Investing

Unisys' Futile Reverse Stock Split Approval (UIS)

Unisys Corporation (NYSE: UIS) must not have learned the valuable lesson that many other troubled technology firms have learned about reverse stock splits.  This morning came the announcement that the company’s board of directors has approved a 1 for 10 reverse stock split of the company’s common stock, and this is the formality as it follows a shareholder approval of a reverse split with a ratio of one between 1 for 5 and 1 for 20.  The good news is that this hasn’t hurt shares this morning.  The bad news is that these reverse splits generally do not work.

The number of authorized shares will be slashed from 720 million to 72 million.  Unisys also noted that no fractional shares will be issued in conjunction with this reverse stock split, as those holders will receive a cash payment in lieu of a fractional share.
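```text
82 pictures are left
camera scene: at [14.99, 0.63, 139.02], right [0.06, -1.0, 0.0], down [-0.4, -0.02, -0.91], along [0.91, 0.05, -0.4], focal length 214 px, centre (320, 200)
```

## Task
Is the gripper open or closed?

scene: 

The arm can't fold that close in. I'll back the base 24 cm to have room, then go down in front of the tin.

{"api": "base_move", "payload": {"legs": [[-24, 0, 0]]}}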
What makes this approval odd is that the reverse split is just not needed any longer.  When this reverse split was approved it was because the old $1.00-rule had previously been violated per NYSE credentials.  But now shares have recovered on their own to $2.79 and the 52-week trading range is $0.28 to $3.17.  In short, its shares have no recovered an effective tenfold from their absolute lows.  That is almost unheard of even if the major indexes have recovered 50% to 60% since those absolute lows.

The risk here is that Unisys is just going to give the short sellers a chance to get back in.  If short sellers like selling one type of stock, it is troubled technology players who try the trick of seeing what happens when they take their shares from $2.00 to $20.00.